-- start of DOCUMENT PASSAGE --
Like all the other tedious learning exercises, the way we learned to true wheels was to surrender our ten kit watches to the instructor, have her bend the wheels mercilessly (sometimes painfully obviously, sometimes slyly subtly) and then return them to us for correction.  Once you think you've got the hang of correcting errors in the brass wheels, you then learn that the Glucydur wheels used in modern ETAs are a whole other ballgame.  They are much springier and more resillient than brass wheels and require a lot more force to correct.  This process seemed to continue for an endless period of time but I can confidently say I now know something about truing wheels.  I don't enjoy it but I do know something about it at least.

From here we began working on understanding proper endshakes of the train wheels and barrel and how to achieve it by moving the jewels or bushings up or down as needed.  Endshake is the amount of vertical movement the arbors are allowed between their two bearing surfaces and is generally proportional to the size of the pivot in question.  That being, the largest pivots (the barrel and great wheel) get the most endshake (possibly 3-5/100ths of a millimeter or so) and the escape wheel and pallet fork get the least (1-1.5/100ths or so).

Getting a feeling for what these endshakes look like is at least as important at this stage as learning how to actually adjust them, especially as the Horia jewelling tool that came with our toolkit makes very precise and consistent jewel adjustments easy and repeatable.  The tool uses a variety of stumps (the bottom portion) and pushers (the top portion) for different sizes of jewels or bushings and the movement of the pusher can be controlled very precisely with the micrometer adjustment on top of the tool.  I think this is my favorite tool.  No, more than that.  It's my best and only friend.

The thing about endshakes is that you are not only concerned with getting the appropriate amount of freedom in the wheel you are examining, but you are also trying to make sure that it lines up properly with the pinion and wheel that its wheel and pinion interact with.  As all the wheels in the train interact with each other at least indirectly, you can sometimes make one adjustment only to find that it requires several more adjustments to make everything line up properly.

We then focused our attention on the keyless levers and dial train and properly lubricating them.  There are many sliding surfaces in the keyless works that must be lubricated for smooth functioning with minimal wear and our instructor favors Moebius 8200 for these applications as well as for the intermediate handsetting wheel post, the minute wheel post and the cannon pinion.  I personally prefer Moebius 9020 (a medium-light weight oil) for the intermediate handsetting wheel and minute wheel post.  As these wheels are in motion during the running of the watch, it seems to me that a lighter lubricant is desirable to minimize drag on the power train.  Our instructor believes that the heavier 8200 offers more protection during the high-torque handsetting procedures.
-- end of DOCUMENT PASSAGE --
-- start of RAW DATA --
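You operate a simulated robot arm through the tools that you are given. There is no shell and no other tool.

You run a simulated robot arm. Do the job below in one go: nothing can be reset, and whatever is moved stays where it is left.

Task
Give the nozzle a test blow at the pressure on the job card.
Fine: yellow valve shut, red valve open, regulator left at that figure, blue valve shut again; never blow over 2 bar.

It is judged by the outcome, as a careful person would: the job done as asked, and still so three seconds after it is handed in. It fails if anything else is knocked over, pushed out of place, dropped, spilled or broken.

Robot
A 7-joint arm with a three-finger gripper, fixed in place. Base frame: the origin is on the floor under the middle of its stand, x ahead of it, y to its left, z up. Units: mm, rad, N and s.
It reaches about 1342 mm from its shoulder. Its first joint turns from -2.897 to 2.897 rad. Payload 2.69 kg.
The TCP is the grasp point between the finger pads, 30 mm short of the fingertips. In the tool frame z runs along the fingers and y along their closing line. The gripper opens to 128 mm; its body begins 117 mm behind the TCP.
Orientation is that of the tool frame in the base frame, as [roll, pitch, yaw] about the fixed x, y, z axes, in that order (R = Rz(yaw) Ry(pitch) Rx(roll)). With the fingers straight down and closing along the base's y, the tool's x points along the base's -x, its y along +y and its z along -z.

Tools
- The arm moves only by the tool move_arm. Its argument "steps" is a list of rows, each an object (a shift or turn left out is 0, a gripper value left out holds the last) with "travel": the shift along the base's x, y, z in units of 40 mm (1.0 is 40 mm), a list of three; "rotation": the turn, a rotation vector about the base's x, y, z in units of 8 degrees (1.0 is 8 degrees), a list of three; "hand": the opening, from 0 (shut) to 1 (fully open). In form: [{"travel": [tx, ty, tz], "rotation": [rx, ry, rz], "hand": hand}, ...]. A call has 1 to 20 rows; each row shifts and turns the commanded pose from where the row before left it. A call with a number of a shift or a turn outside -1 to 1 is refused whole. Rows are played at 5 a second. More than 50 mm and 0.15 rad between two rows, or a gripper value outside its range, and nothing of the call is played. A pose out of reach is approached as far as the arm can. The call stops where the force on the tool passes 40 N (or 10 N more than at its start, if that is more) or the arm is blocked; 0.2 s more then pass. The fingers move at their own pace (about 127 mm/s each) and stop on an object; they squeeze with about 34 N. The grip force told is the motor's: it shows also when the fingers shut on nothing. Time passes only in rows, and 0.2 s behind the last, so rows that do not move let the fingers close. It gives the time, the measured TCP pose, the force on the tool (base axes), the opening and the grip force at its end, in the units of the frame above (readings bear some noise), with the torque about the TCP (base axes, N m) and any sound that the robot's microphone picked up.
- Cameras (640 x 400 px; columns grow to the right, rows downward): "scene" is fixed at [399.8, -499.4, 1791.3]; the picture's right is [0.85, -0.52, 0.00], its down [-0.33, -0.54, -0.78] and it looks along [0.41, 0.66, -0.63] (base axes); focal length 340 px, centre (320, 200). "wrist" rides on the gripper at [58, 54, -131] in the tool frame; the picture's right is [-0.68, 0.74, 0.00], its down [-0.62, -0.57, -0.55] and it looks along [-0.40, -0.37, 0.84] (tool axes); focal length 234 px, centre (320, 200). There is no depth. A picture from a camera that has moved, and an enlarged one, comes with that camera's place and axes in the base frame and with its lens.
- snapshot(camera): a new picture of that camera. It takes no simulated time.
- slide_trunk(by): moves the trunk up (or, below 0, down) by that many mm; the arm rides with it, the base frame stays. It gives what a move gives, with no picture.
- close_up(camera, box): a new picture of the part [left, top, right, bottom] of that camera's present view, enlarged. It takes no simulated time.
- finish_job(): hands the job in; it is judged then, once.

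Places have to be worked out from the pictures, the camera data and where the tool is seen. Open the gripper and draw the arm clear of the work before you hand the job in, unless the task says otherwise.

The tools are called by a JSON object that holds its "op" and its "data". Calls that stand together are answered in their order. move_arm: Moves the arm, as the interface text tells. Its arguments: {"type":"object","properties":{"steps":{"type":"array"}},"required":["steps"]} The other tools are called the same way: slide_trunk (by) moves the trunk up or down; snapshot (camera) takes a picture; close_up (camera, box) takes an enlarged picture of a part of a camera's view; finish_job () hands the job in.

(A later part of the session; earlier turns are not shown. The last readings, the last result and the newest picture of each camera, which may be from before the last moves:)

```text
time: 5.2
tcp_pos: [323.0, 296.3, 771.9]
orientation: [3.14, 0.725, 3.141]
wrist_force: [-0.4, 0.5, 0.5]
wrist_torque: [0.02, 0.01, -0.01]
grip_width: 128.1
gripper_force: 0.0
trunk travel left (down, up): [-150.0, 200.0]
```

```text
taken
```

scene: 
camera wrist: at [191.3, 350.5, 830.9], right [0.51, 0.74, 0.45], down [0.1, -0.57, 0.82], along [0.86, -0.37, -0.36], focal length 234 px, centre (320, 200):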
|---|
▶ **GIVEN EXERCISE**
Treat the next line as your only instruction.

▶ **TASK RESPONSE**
-- end of RAW DATA --
▶ **GIVEN EXERCISE**
Cite the document passage exactly. Begin with "Getting a feeling" and finish with "and only friend.".

▶ **TASK RESPONSE**
Getting a feeling for what these endshakes look like is at least as important at this stage as learning how to actually adjust them, especially as the Horia jewelling tool that came with our toolkit makes very precise and consistent jewel adjustments easy and repeatable.  The tool uses a variety of stumps (the bottom portion) and pushers (the top portion) for different sizes of jewels or bushings and the movement of the pusher can be controlled very precisely with the micrometer adjustment on top of the tool.  I think this is my favorite tool.  No, more than that.  It's my best and only friend.